• [READING TEXT]
+ + + +

Back in 2007, Kanye West released a song called “Big Brother”—an ode to Jay-Z. Indeed, catching on with the mogul’s Roc-A-Fella Records two decades ago was West’s first big break. Jay-Z even had a hand in coining West’s nickname, Yeezy, which now graces his eponymous shoe line with Adidas.
“There was a beam of light on the idea of me making athletic footwear,” West explained in an interview for the August cover of Forbes. “A paradigm shift. Like the Yeezy is desired as much as a Jordan.”
Yeezy is expected to top $1.5 billion in sales this year—or about half of what Nike’s Air Jordan pulls in—boosting West’s pretax income to $150 million over the past year and making him hip-hop’s cash king for the first time ever. Another career first: West out-earned Jay-Z, who ranks second on this year’s list with $81 million, buoyed by the tail end of his On The Run II tour with wife Beyoncé. Drake, the most-streamed artist of any genre, rounds out the top three with $75 million.
All in all, the top 20 acts in hip-hop banked a combined $860 million, up 33% from $648 million last year. The bar for entry is $18 million, the highest it’s ever been. Our numbers represent pretax income from June 2018 to June 2019 before deducting fees for agents, managers and lawyers; figures are based on data from Nielsen Music, Pollstar, Bandsintown and interviews with experts, handlers and some of the stars themselves.
West isn’t the only familiar name to have a career year, even in his own family. Travis Scott, seemingly set to become an uncle to West’s children, rode his Astroworld – Wish You Were Here Tour to a $58 million payday and the No. 5 spot on the list. That’s two places ahead of DJ Khaled, who notched a personal best $40 million annual haul after overcoming his fear of flying in the wake of his son’s birth—and expanded his touring business while adding partnerships with Air Jordan and Luc Belaire.
“Khaled is the guy you want on your team,” says the DJ and third-person enthusiast. “Khaled is a guy that is going to hit that home run ‘cause his work ethic is incredible. His heart is in the right place. His mindset is focused. Heâs ahead of his time.”

+ + + +

• [DATA SECTION]
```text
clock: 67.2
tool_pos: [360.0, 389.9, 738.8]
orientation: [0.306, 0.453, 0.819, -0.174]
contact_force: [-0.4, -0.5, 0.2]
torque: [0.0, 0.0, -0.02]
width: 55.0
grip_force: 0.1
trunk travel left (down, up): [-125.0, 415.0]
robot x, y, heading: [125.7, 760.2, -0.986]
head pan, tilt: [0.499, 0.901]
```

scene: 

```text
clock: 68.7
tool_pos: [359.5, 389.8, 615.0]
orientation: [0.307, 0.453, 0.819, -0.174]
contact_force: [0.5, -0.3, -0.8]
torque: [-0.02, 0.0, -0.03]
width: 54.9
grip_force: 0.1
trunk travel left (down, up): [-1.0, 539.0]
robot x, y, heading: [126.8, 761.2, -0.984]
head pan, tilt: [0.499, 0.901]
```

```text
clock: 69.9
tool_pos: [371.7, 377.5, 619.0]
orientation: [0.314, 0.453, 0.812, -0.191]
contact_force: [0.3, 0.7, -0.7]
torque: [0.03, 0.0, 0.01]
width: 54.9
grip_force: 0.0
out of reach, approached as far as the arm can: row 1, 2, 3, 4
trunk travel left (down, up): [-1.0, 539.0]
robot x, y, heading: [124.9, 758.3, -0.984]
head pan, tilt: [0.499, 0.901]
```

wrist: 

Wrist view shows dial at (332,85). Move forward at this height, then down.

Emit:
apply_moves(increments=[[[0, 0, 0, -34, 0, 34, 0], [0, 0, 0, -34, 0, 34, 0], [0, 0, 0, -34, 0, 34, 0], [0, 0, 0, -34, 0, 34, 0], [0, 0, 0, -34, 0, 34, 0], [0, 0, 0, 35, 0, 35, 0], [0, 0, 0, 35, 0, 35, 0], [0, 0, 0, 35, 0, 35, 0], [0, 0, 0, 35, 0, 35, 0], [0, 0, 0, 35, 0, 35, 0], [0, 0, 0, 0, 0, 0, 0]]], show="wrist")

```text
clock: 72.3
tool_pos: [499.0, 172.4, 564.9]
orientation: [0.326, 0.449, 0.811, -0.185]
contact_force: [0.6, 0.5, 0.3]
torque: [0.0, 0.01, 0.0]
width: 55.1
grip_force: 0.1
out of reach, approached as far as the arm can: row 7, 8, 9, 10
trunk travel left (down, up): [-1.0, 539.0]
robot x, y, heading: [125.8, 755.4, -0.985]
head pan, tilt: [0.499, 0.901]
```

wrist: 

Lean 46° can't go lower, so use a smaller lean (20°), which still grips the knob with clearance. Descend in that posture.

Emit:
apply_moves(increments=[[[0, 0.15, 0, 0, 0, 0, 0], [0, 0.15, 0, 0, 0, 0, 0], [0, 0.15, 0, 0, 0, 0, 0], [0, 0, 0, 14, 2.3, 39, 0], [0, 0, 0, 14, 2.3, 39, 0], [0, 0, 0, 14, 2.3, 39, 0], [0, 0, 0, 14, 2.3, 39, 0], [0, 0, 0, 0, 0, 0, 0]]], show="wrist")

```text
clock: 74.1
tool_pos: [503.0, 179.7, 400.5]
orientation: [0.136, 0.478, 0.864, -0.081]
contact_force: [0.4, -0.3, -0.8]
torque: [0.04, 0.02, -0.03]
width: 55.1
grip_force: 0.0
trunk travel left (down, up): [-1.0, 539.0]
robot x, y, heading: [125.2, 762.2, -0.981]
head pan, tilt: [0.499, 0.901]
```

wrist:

+ + + +

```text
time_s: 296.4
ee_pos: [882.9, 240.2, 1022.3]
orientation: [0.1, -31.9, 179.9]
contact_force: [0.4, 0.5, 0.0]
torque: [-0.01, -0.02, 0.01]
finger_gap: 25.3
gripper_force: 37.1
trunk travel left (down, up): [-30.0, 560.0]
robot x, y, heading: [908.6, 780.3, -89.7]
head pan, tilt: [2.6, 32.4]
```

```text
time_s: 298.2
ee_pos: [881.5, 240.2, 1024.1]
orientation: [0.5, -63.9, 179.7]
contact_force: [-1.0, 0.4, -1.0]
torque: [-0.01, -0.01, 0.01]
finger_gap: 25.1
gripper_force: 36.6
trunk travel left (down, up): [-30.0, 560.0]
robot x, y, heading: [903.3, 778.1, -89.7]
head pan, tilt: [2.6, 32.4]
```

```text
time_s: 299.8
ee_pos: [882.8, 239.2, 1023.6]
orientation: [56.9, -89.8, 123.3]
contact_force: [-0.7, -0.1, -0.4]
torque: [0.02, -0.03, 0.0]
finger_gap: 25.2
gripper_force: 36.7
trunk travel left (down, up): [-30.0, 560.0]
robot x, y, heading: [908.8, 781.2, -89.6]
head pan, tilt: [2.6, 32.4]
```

+ + + +

• [AIM] Reproduce the wording of the reading text between "Yeezy is expected" and "with $75 million.", with both ends included.

• [WRITTEN REPLY]
Yeezy is expected to top $1.5 billion in sales this year—or about half of what Nike’s Air Jordan pulls in—boosting West’s pretax income to $150 million over the past year and making him hip-hop’s cash king for the first time ever. Another career first: West out-earned Jay-Z, who ranks second on this year’s list with $81 million, buoyed by the tail end of his On The Run II tour with wife Beyoncé. Drake, the most-streamed artist of any genre, rounds out the top three with $75 million.